■ What the task asks: List each line of the data that holds the string "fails", please.

■ Robot session logs:
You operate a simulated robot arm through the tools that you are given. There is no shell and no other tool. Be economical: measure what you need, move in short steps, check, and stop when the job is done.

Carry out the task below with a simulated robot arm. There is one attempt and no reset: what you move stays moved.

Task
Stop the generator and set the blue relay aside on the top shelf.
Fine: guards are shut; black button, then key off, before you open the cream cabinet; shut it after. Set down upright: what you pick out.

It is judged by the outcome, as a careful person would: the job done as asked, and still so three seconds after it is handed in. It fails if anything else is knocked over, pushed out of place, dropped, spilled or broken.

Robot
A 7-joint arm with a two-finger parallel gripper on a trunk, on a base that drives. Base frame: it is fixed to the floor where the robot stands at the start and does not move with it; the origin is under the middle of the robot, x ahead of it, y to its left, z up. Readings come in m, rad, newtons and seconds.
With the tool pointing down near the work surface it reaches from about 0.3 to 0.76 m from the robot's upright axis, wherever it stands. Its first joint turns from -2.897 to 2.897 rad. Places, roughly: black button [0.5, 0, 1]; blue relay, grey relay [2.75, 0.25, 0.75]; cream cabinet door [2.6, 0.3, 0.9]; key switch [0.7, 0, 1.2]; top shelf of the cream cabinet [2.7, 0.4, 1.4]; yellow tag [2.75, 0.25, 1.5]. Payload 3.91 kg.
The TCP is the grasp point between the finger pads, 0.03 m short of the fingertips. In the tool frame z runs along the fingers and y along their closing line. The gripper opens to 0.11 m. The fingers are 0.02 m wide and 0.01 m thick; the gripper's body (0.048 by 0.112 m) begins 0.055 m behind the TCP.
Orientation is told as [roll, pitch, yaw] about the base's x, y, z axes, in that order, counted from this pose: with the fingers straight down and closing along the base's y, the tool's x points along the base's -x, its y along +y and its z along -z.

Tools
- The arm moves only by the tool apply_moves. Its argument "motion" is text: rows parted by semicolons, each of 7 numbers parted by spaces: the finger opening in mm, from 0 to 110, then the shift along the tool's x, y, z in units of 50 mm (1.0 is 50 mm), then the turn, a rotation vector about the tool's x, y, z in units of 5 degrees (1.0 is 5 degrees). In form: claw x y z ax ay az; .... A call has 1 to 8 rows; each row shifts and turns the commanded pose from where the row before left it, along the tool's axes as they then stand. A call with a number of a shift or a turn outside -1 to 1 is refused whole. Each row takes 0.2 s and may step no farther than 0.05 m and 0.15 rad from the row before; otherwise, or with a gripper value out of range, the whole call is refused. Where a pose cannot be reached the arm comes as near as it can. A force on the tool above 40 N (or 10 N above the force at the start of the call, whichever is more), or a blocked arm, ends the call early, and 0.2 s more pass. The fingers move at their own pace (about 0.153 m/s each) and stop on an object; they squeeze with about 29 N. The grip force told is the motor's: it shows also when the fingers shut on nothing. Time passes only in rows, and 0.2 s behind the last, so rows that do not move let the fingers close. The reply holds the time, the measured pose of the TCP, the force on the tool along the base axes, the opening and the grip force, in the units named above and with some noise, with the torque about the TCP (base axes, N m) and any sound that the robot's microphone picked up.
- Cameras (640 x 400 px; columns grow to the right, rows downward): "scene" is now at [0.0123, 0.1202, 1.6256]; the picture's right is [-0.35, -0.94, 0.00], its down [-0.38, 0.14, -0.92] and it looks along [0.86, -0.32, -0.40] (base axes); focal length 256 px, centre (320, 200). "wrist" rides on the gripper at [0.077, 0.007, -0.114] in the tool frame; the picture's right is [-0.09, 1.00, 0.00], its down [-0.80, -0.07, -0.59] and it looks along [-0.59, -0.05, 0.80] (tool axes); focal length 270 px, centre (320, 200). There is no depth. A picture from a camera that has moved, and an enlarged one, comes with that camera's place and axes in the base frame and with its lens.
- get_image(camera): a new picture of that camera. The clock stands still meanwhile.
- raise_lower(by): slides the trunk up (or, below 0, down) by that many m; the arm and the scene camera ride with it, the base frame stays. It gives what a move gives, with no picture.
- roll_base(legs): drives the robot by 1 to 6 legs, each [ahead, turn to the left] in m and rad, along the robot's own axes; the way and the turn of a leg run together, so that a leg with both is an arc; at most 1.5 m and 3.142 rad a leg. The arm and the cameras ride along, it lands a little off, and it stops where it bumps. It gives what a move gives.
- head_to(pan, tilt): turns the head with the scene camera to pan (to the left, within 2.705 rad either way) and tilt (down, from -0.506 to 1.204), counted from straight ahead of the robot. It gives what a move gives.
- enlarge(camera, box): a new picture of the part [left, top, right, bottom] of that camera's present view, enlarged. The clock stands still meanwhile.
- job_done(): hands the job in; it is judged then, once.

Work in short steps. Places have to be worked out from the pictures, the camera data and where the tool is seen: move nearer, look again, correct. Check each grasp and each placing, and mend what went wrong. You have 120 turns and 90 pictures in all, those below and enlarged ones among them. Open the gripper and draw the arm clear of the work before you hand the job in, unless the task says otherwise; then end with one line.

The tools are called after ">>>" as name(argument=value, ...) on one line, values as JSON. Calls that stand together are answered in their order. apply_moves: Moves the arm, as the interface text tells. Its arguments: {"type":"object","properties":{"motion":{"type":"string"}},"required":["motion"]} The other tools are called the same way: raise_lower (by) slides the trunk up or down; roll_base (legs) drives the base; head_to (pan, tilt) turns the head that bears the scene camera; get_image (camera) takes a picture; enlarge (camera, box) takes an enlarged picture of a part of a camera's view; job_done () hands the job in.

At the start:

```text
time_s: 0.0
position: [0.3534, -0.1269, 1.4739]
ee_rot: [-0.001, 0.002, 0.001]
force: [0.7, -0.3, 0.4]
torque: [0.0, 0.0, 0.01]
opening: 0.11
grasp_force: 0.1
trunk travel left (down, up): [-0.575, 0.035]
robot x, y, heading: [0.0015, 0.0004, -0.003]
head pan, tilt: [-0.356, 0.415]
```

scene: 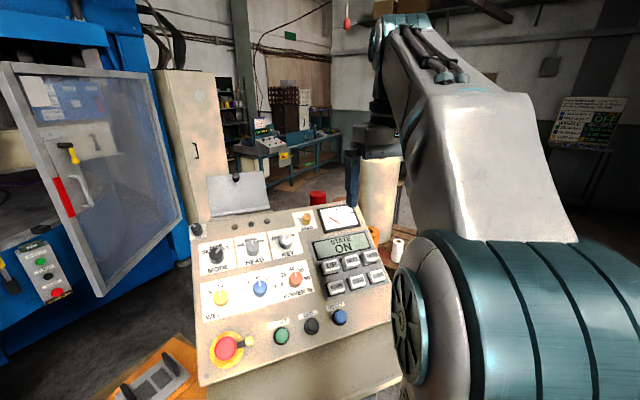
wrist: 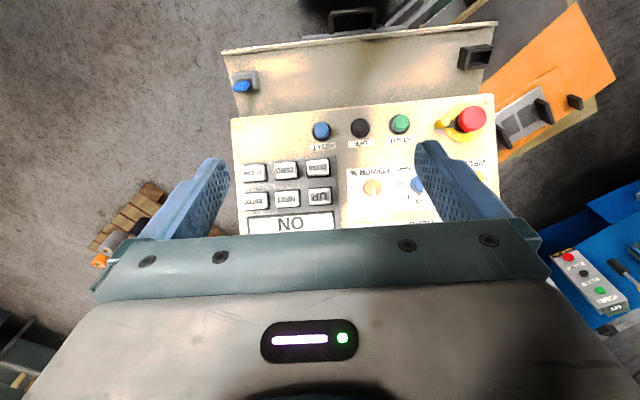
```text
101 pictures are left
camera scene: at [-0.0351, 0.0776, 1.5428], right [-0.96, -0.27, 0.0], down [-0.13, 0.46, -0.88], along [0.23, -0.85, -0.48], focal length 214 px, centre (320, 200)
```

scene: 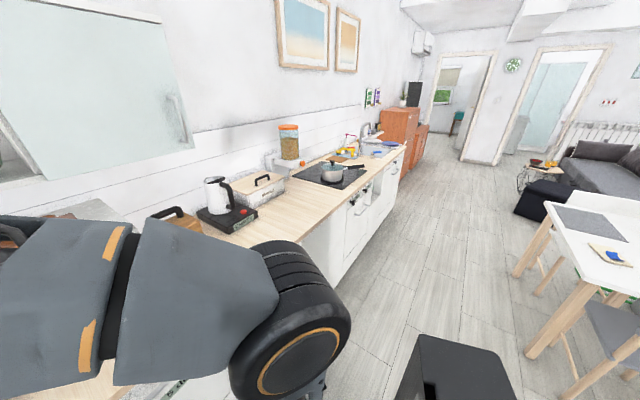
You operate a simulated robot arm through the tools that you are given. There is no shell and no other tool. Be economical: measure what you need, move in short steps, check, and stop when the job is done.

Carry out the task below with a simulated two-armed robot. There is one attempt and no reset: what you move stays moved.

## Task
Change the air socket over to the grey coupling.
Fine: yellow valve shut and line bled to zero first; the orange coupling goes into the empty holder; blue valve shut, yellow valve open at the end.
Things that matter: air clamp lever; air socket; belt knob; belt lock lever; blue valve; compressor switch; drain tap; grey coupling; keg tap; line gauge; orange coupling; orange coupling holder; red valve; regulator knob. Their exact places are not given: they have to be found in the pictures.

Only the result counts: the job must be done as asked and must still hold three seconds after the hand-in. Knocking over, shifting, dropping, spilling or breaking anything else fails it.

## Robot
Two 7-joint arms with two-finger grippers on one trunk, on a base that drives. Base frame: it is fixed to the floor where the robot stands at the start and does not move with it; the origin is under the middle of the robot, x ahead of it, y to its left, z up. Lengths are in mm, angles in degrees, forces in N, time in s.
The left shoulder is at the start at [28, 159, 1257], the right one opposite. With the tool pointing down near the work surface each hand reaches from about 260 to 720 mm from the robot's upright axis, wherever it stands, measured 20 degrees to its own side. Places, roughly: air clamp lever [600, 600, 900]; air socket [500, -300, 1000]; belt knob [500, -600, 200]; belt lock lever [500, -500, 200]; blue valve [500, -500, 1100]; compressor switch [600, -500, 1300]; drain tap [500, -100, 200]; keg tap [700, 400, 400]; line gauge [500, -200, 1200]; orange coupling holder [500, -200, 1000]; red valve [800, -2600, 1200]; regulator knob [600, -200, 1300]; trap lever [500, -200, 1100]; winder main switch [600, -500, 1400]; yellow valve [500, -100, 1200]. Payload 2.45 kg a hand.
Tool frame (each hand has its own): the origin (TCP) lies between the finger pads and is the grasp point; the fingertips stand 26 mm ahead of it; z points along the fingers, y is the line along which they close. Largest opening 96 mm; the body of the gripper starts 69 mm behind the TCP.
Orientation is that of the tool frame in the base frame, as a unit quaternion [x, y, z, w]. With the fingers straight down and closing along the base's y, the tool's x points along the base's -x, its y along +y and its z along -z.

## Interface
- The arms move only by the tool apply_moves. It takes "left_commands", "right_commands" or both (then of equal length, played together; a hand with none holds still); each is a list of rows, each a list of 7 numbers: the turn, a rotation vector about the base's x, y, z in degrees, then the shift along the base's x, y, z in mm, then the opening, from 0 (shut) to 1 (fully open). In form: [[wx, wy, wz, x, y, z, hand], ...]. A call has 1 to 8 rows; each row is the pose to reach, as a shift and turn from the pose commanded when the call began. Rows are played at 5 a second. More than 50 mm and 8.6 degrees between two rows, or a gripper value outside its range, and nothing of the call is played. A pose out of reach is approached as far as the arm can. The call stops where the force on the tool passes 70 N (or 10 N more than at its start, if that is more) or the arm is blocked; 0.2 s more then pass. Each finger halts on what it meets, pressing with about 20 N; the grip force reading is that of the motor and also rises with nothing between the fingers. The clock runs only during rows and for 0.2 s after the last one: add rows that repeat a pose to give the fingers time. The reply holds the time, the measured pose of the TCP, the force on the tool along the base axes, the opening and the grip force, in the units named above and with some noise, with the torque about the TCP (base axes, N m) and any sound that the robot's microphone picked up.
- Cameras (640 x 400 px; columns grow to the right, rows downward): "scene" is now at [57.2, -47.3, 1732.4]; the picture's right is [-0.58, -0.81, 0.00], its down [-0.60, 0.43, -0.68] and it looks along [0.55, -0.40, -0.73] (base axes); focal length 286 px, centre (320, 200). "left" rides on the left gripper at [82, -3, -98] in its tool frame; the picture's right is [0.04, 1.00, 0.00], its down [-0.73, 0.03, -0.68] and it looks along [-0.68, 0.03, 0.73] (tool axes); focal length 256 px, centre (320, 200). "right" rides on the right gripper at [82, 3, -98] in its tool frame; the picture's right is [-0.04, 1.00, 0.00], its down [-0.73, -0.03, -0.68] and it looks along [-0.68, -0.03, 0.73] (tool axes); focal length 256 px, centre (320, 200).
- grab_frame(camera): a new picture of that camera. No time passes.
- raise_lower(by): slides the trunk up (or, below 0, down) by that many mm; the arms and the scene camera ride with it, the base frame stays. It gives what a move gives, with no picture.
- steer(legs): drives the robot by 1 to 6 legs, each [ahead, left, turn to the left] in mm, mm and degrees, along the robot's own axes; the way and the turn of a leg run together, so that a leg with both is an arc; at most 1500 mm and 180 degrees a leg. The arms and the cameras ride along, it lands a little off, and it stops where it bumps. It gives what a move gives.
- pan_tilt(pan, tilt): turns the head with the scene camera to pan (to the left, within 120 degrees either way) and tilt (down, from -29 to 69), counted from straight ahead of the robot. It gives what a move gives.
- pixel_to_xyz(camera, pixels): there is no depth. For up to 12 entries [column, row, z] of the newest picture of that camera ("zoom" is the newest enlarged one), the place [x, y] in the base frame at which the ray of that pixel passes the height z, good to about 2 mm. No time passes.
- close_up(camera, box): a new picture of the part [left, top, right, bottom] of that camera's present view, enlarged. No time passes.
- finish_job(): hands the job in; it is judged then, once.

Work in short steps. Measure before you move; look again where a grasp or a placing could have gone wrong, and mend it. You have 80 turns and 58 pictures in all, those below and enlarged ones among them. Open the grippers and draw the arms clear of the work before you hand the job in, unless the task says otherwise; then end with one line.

■ Output for this exercise:
It is judged by the outcome, as a careful person would: the job done as asked, and still so three seconds after it is handed in. It fails if anything else is knocked over, pushed out of place, dropped, spilled or broken.
Only the result counts: the job must be done as asked and must still hold three seconds after the hand-in. Knocking over, shifting, dropping, spilling or breaking anything else fails it.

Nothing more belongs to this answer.